Before it was all over the media with film trailers and stories of controversy, Kick-Ass was Mark Millar's new collaboration with John Romita, Jr. One of my local comic shops was part of the poster campaign, so I heard about it at the beginning. Published by Marvel's ICON imprint, the comic is a must-read, especially with the film opening this week in the US. Millar and Romita have created a story that's visceral, violent, and fun.
I've been a fan of this book since I saw the first issue on the shelf at my local comic shop. It's hard to miss, with "KICK-ASS" emblazoned across the cover in bold type, not to mention the hyperbolic statement, "The greatest superhero of all time is finally here!" Kick-Ass might not be the greatest superhero of all time, but the comic is one of the greatest I've read. The story could be about any comic fan who dared to ask what would happen if one of us tried what we read about every week? Most likely our fate would be pretty close to Dave Lizewski; we'd get our asses kicked and wind up in the hospital. But maybe one person would actually do some good or get mixed up with some other hero-types and get more than he bargained for. Therein lies the genius of Kick-Ass. Millar doesn't give us a hero that gets in over his head and triumphs on his own. He almost gets killed. He gets humiliated. He gets saved by a 10-year-old girl.
That brings me to Hit-Girl. She is one of my top 10 favorite characters of all time, and she's a 10-year-old. Most 10-year-olds I know are not what I want to read about when I crack open a comic, but Hit-Girl is. She's funny, she's foul-mouthed, and she can rock blades like Beatrix Kiddo and the Crazy 88 combined. Much of the controversy surrounding the film is attributed to Millar's handling of her character. Critics say it's unhealthy behavior for a kid her age to be engaging in violence and cursing. Well, duh. That's what makes it great reading--not because we want to be like Big Daddy and create a pint-sized assassin, but because it's great commentary on how parents can really damage their kids in the interest of what they think is best for them.
There are so many interesting elements in the story it's hard to mention them all. I loved the family dynamics: Dave and his dad, Hit-Girl and Big Daddy, Chris and his dad. I loved Kick-Ass's rise to fame, and his awful initiation into the world of being a superhero. Dave truly is an Everyman (or more aptly, an Everynerd). Stan Lee used to say that people liked Marvel Comics because they featured real people with real problems. Dave Lizewski certainly fills that bill.
John Romita, Jr.'s art makes the comic. I'm used to his work on Spider-Man, and this is much different. He mastered the art of gore in the pages of Kick-Ass. You can see that in his cover work. One great thing about this series is that there are pages where there's not a lot of dialogue. Romita's action sequences shine in these pages with blood and guts and gore in the very best way. Is it weird to say that he makes violence beautiful? I don't think so. (I also asked myself that question of Kill Bill and Quentin Tarantino, and the answer was no there as well.)

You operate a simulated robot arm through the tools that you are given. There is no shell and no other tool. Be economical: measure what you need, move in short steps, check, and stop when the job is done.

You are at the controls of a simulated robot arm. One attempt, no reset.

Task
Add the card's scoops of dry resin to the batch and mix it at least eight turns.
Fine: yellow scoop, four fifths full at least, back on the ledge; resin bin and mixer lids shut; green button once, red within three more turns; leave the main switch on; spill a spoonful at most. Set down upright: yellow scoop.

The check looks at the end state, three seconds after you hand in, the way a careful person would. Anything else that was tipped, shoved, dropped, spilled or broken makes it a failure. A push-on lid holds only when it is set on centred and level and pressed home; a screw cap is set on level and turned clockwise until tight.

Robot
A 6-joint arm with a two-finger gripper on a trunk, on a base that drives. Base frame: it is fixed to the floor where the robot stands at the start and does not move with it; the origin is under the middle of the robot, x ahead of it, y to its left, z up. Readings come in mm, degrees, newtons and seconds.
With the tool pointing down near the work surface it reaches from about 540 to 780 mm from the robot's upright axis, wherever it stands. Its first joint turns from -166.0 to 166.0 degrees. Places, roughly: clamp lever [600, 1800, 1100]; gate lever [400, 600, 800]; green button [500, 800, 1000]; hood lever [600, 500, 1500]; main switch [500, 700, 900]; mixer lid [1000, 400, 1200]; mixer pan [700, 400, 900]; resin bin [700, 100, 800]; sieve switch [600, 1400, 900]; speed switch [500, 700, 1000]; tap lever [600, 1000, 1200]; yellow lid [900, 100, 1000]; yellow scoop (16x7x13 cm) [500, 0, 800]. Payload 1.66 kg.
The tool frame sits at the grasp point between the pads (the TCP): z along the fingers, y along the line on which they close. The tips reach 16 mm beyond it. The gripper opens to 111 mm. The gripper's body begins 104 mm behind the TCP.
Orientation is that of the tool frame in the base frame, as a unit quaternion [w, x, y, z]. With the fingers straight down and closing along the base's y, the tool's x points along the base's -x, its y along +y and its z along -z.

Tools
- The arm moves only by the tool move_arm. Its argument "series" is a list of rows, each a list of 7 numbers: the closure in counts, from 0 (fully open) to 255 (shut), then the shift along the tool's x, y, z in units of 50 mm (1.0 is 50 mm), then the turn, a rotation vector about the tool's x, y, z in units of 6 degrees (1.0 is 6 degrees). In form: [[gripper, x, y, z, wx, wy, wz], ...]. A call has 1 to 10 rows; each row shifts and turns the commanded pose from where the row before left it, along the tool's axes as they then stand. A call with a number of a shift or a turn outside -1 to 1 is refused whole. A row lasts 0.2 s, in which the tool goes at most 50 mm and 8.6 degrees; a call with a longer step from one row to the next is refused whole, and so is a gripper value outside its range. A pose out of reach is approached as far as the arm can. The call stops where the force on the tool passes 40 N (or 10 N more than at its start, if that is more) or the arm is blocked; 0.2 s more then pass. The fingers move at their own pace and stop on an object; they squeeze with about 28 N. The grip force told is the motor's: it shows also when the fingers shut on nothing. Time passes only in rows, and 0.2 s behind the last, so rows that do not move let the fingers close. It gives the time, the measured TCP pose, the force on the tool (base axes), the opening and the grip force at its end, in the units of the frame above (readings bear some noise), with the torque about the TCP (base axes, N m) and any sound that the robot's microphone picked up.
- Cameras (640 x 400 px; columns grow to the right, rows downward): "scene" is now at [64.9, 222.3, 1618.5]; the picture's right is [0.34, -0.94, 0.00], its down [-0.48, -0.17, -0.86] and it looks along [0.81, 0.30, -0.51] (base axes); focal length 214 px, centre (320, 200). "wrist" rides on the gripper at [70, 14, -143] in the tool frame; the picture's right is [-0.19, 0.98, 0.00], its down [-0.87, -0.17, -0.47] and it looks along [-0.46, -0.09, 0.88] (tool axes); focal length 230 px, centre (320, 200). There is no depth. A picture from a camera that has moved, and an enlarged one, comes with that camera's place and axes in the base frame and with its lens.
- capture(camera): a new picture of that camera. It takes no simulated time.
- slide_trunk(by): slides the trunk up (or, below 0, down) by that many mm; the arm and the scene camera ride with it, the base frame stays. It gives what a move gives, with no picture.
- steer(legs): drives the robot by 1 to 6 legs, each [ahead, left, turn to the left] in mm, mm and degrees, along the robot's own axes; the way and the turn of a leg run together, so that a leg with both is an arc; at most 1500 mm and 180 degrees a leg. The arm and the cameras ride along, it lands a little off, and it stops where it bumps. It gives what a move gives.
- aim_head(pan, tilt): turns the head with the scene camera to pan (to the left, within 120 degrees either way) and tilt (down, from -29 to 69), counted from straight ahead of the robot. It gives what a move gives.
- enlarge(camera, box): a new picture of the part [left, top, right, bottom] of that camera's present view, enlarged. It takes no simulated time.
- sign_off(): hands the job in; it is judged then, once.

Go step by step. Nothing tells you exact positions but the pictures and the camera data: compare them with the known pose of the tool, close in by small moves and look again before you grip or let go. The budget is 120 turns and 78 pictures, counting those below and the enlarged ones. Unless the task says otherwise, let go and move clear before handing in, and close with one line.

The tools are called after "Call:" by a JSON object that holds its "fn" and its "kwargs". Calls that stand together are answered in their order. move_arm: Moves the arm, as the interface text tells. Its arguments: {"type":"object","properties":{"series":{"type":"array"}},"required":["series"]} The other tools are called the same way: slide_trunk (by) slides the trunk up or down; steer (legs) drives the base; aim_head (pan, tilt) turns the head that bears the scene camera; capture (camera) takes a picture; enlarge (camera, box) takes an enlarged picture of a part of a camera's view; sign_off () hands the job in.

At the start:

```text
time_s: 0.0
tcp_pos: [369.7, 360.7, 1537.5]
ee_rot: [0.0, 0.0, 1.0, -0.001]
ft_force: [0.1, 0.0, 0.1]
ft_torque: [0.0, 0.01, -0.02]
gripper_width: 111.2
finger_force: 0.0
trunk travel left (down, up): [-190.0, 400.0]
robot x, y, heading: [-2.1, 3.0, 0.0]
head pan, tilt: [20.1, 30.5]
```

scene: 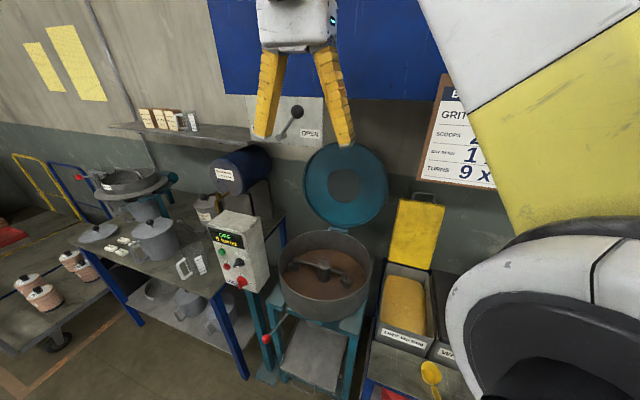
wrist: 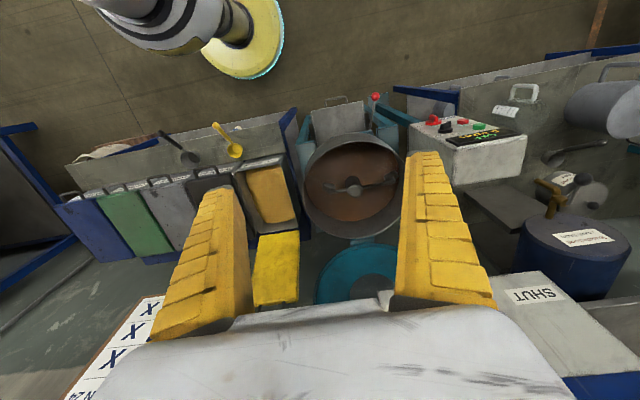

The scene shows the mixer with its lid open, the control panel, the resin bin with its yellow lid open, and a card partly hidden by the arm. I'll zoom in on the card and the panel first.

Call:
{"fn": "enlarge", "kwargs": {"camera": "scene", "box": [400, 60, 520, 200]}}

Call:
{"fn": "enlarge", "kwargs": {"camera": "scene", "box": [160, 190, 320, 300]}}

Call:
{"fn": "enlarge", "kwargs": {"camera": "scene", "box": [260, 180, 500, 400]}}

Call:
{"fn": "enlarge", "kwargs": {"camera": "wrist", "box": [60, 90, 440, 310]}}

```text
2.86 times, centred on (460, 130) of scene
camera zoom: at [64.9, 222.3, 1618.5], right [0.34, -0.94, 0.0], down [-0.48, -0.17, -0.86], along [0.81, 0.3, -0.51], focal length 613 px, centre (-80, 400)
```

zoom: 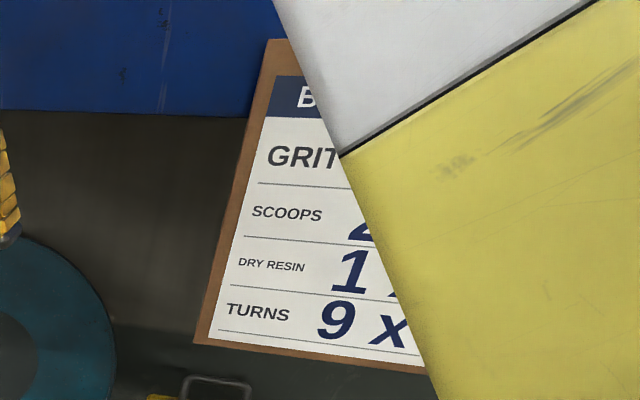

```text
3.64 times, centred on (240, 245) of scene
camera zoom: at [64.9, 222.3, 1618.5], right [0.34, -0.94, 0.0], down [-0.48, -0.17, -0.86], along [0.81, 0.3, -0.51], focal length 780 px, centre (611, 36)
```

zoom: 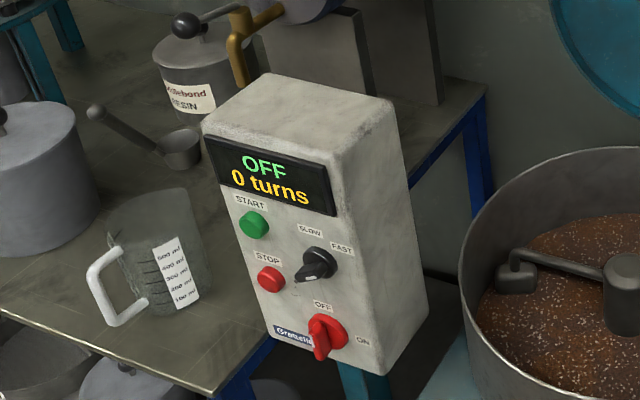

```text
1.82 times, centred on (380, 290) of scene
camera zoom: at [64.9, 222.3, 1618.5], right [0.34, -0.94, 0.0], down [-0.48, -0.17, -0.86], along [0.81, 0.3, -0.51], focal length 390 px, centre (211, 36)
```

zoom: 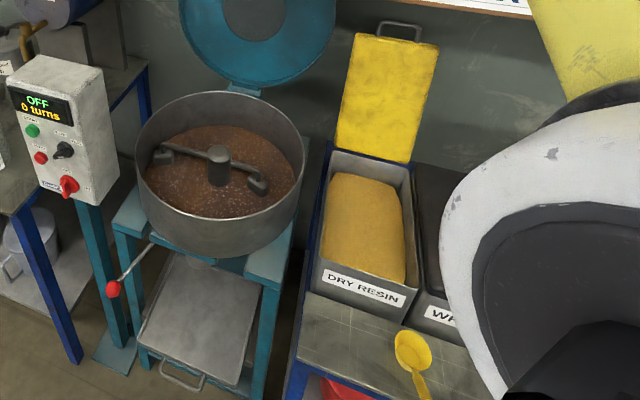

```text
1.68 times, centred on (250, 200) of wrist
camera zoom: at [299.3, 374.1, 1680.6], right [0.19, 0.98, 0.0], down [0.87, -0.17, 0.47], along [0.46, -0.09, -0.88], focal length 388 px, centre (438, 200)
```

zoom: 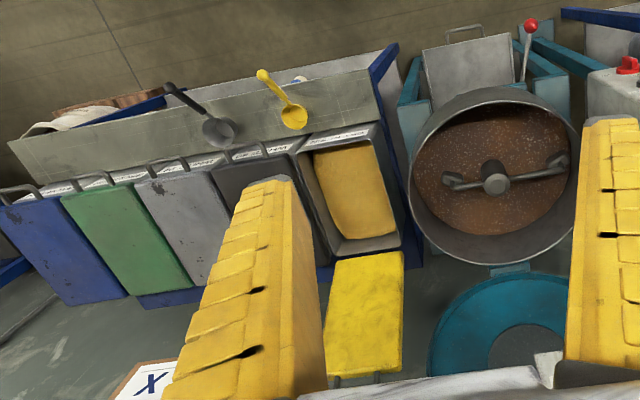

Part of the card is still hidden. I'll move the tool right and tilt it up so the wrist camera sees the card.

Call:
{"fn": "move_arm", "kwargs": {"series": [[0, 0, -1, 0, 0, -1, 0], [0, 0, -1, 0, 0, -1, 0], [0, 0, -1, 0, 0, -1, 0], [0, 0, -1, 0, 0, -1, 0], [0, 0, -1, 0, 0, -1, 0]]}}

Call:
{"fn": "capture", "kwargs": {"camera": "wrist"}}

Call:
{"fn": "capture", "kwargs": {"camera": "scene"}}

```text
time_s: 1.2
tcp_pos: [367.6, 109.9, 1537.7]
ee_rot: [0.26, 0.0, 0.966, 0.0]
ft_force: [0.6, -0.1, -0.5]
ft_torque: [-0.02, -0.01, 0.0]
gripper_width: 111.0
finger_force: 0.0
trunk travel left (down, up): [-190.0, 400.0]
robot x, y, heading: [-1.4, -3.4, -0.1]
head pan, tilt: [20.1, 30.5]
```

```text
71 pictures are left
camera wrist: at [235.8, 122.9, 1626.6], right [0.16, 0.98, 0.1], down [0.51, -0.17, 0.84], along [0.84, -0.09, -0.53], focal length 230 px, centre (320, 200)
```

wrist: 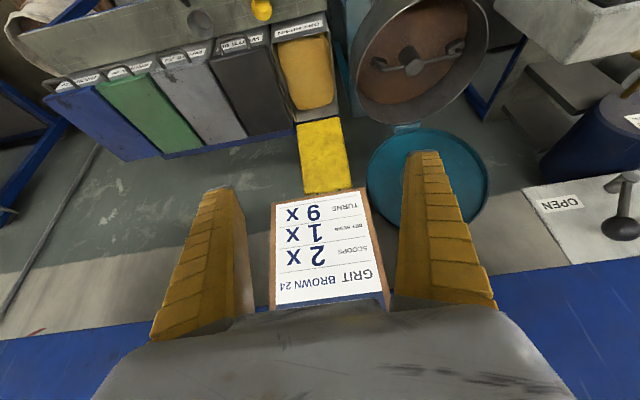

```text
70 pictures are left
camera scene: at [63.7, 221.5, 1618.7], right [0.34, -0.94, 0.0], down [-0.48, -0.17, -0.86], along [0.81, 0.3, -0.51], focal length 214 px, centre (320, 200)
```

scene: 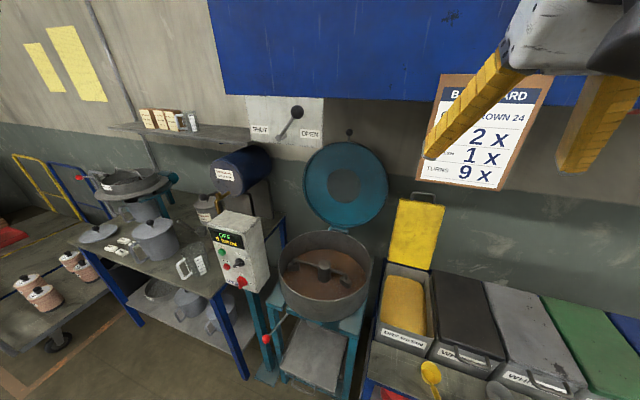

The truth is, this isn't a book for everyone. It's gritty, violent, and irreverent in all the best ways. That being said, it could be a great introduction to comics for that friend you have who loves violent movies and says superhero books don't have a backbone. If you haven't gotten a chance to read this yet, you can pick up a hardcover at your local purveyor of comics and graphic novels, and you can catch it on the big screen this Friday. Trust me, you'll kick yourself if you miss this one.